Magazin für unabhängiges Kino
Filmwecker
Filmnotiz

Neue Notiz

Killers Of The Flower Moon

Martin Scorseses Epos über die „Osage Indian Murders“

Martin Scorsese entfaltet ein Gesellschaftspanorama des Osage County zu Beginn des 20 Jahrhunderts, als weiße „Glücksritter“ alles daransetzen, den Osage, denen das Land und das darin befindliche Öl gehörten, auszubeuten, und auch vor Mord nicht zurückschreckten.

Mehr

Die Osage-Nation, ursprünglich in Missouri angesiedelt, war im 19. Jahrhundert in die „Indian Territories“ von Oklahoma getrieben worden. Die Osage kauften das Weideland, auf dem sie siedelten, und als 1894 unter der Prärie große Ölvorkommen entdeckt wurden, wurden die Osage zu einem der damals reichsten Völker unter den First Nations. Die „Osage Indian Murders“ ereigneten sich zwischen 1918 und 1931. Mindestens sechzig Osage wurden ermordet, fast immer mit dem Ziel, an ihr Geld zu kommen.

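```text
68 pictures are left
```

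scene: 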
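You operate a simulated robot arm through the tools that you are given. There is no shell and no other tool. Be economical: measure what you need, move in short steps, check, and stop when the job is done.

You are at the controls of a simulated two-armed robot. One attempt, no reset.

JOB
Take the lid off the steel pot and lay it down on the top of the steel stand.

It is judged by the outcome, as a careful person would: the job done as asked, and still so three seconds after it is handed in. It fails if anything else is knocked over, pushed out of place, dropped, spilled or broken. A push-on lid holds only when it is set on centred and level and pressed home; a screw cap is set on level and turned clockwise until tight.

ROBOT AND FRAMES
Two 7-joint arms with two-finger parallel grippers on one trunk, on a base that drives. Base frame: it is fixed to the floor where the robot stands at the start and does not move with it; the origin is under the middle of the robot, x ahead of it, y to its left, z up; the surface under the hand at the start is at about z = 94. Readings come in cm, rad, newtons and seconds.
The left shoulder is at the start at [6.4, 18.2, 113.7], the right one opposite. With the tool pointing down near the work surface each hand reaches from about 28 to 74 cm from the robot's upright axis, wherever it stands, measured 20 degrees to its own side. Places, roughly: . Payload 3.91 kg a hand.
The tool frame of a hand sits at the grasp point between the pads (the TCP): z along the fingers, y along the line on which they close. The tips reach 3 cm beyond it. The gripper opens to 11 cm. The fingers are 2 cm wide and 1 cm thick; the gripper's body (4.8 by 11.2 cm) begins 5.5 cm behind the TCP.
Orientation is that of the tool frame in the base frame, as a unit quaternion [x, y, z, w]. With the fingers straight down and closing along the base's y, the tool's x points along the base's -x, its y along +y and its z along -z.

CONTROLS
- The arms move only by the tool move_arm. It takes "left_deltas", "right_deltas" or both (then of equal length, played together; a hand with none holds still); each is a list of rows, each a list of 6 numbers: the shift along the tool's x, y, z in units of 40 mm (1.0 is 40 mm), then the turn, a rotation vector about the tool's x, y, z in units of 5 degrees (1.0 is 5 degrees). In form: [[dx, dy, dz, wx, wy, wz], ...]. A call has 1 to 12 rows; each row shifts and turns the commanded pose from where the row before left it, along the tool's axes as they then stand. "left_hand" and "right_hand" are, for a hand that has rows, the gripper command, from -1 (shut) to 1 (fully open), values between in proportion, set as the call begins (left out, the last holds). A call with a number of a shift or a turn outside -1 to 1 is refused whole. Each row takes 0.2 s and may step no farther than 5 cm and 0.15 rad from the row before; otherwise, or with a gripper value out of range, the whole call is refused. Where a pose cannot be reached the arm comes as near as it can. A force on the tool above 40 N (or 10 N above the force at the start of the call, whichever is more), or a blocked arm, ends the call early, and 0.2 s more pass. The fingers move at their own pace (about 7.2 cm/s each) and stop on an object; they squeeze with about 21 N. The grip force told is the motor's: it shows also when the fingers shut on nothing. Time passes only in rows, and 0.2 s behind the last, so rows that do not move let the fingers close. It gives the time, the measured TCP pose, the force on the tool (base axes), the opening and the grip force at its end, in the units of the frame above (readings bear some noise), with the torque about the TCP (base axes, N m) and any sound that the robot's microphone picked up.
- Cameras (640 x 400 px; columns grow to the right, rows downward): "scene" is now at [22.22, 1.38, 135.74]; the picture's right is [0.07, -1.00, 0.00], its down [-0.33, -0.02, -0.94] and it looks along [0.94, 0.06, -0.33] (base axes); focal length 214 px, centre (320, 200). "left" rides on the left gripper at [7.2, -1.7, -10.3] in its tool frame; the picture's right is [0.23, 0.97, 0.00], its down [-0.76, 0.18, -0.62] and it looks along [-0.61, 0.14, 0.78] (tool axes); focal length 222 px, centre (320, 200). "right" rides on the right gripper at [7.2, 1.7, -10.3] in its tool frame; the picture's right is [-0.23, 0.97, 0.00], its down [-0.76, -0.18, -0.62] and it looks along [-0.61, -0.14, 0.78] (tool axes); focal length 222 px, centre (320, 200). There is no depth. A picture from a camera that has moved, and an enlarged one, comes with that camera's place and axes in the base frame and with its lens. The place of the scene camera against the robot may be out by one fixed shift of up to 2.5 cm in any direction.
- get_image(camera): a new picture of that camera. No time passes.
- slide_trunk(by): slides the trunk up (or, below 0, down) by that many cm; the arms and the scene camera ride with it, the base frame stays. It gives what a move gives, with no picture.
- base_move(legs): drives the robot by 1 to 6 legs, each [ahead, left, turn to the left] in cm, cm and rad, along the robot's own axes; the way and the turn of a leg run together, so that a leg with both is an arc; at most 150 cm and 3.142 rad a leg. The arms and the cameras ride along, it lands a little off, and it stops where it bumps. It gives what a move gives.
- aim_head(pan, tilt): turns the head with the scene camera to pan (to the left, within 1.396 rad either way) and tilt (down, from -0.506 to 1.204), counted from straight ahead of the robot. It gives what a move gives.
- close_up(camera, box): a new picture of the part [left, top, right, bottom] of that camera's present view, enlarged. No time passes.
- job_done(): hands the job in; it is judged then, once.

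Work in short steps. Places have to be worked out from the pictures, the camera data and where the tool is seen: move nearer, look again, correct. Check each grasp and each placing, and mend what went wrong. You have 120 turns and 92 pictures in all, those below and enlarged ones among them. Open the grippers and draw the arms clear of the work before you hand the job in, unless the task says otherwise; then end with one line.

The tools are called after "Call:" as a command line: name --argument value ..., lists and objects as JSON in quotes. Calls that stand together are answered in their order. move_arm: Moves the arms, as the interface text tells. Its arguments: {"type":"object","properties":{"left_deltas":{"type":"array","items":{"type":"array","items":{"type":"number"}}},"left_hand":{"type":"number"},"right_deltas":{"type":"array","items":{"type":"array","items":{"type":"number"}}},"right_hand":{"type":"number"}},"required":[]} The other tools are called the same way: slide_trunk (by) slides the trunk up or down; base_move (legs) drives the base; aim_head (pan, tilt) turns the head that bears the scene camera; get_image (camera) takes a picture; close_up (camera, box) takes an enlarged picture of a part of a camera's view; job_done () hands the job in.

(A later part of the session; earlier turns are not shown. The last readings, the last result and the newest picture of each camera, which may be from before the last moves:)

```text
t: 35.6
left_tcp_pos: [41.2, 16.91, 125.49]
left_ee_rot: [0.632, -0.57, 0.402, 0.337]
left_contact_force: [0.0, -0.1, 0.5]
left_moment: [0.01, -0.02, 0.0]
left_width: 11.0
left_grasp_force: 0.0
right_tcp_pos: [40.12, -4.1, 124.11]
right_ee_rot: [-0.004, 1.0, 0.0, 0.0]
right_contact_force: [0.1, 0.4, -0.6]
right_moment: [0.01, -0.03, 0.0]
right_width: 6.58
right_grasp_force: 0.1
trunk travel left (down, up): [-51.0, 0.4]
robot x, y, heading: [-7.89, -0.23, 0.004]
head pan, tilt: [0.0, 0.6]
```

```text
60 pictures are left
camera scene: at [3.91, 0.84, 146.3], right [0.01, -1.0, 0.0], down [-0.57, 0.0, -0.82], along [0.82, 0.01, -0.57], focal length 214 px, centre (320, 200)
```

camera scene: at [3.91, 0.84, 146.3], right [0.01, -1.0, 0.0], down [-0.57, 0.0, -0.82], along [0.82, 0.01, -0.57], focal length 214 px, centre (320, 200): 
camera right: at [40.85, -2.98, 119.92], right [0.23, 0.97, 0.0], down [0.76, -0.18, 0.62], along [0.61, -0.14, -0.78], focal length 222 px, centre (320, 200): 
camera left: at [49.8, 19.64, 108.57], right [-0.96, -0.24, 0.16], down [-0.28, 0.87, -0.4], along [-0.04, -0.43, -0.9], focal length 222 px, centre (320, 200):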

In KILLERS OF THE FLOWER MOON entfaltet Martin Scorsese ein Gesellschaftspanorama des Osage County zu Beginn des 20 Jahrhunderts. Die Kerngeschichte entspricht weitgehend historischen Tatsachen. Der Film beginnt mit Originalfotografien von Osage im frühen 20. Jahrhundert. Neben den teuren Autos der Abgebildeten fällt ihre elegante, aufwendig gewebte, traditionelle Kleidung auf. Unter den Osage, das wird schnell deutlich, ist ein an eigenen Traditionen orientierter Mode-Stil entstanden. In die historischen Fotografien mischen sich Fotos von Cast-Mitgliedern im gleichen Look und schließlich eine Szene am Bahnhof, an dem Osage, aber auch weiße Glückssucher ankommen.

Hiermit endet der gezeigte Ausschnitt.